### [Data shown]
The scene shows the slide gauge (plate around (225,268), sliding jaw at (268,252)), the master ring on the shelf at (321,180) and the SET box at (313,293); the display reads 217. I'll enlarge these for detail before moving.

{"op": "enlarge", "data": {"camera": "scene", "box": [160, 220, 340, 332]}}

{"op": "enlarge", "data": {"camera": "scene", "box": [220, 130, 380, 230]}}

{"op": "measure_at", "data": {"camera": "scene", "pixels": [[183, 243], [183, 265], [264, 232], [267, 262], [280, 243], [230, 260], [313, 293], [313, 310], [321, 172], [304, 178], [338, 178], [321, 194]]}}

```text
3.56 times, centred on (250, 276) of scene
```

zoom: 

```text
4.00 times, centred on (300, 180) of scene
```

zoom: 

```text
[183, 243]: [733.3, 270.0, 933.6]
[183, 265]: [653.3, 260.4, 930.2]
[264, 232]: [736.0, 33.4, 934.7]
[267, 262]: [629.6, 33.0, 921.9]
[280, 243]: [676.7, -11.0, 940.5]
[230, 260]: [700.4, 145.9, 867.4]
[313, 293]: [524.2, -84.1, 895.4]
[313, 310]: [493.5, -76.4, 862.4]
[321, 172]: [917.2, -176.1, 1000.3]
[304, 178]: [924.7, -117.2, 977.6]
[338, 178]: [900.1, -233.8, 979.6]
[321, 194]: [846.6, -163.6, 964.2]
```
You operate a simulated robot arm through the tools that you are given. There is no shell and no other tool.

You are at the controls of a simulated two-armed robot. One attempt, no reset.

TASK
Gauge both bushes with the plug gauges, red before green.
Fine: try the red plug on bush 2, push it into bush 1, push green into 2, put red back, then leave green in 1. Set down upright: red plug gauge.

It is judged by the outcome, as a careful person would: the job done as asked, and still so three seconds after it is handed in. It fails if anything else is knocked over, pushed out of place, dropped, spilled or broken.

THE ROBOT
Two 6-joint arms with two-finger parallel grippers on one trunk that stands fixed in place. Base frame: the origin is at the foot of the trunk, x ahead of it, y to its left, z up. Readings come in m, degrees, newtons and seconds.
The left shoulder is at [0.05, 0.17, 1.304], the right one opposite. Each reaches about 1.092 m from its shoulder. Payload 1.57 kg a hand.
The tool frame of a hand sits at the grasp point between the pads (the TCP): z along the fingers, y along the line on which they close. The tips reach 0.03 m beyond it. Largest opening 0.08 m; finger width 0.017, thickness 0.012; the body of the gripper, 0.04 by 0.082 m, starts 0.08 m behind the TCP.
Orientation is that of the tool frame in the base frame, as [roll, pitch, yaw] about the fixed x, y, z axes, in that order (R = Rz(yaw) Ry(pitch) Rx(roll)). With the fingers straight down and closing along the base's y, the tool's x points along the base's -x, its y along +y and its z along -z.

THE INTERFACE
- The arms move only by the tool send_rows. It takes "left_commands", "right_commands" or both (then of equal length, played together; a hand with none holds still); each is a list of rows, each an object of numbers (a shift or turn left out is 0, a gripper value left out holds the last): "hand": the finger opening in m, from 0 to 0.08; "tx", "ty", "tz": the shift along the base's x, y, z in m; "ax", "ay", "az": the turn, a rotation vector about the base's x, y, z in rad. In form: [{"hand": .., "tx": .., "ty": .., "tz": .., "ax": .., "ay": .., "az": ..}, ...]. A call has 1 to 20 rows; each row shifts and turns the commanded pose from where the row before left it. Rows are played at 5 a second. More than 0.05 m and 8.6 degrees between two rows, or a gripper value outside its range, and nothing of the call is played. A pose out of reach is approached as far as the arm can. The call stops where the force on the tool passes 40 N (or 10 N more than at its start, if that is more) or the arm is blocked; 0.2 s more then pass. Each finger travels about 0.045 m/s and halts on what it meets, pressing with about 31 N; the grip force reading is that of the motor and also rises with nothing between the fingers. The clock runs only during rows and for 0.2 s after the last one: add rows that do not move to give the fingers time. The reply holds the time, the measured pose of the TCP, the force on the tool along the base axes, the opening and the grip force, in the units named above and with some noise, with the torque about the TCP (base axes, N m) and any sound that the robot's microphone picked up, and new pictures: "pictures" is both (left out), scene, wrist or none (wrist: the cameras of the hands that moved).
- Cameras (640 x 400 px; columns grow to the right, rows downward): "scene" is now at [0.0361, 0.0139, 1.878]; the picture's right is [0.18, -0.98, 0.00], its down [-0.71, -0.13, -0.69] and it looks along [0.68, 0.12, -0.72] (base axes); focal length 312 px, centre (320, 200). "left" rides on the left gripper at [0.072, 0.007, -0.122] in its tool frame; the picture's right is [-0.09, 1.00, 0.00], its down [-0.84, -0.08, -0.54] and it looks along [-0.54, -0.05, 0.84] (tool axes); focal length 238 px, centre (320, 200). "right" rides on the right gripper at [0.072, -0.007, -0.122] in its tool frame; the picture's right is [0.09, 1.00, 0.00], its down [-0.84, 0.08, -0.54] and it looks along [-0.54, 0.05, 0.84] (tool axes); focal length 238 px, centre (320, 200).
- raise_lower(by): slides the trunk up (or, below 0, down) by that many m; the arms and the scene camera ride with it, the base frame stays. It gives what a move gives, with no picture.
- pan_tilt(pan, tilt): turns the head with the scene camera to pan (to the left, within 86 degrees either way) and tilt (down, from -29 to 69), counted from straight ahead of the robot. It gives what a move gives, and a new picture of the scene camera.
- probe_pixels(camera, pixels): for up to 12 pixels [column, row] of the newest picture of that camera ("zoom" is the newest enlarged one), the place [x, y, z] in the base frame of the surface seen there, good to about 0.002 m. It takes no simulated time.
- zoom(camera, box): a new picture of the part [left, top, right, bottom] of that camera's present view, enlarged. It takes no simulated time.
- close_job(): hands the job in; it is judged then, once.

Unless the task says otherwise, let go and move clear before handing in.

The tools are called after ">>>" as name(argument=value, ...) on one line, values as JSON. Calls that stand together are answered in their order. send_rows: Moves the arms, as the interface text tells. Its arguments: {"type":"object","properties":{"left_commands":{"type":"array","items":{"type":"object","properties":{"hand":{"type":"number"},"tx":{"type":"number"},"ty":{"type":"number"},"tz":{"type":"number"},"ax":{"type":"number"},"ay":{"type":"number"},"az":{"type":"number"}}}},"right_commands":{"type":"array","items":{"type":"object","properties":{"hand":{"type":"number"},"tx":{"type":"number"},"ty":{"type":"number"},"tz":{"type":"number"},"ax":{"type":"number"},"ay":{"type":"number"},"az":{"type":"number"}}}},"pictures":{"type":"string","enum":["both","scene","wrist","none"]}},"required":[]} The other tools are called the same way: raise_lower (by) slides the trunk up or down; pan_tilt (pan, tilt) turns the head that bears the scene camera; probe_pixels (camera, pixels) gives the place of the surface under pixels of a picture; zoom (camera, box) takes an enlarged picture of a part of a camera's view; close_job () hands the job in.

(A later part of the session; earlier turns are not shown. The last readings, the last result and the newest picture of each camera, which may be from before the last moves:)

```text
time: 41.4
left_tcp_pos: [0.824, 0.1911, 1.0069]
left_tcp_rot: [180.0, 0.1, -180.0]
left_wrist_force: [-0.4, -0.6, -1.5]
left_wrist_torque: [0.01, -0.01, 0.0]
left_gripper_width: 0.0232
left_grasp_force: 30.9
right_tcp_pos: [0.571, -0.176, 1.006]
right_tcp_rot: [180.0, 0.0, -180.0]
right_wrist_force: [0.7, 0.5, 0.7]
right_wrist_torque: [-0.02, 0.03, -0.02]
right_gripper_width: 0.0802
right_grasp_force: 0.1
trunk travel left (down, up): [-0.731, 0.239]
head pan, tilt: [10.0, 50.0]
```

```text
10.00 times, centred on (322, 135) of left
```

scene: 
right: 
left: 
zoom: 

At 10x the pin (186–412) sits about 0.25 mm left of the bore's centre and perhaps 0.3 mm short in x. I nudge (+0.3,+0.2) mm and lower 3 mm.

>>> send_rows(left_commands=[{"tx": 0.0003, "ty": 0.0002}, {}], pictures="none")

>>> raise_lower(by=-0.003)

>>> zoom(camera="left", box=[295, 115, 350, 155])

### [Set exercise]
Whenever "newest" turns up in a line, pick that line out.

### [Solution]
- probe_pixels(camera, pixels): for up to 12 pixels [column, row] of the newest picture of that camera ("zoom" is the newest enlarged one), the place [x, y, z] in the base frame of the surface seen there, good to about 0.002 m. It takes no simulated time.
(A later part of the session; earlier turns are not shown. The last readings, the last result and the newest picture of each camera, which may be from before the last moves:)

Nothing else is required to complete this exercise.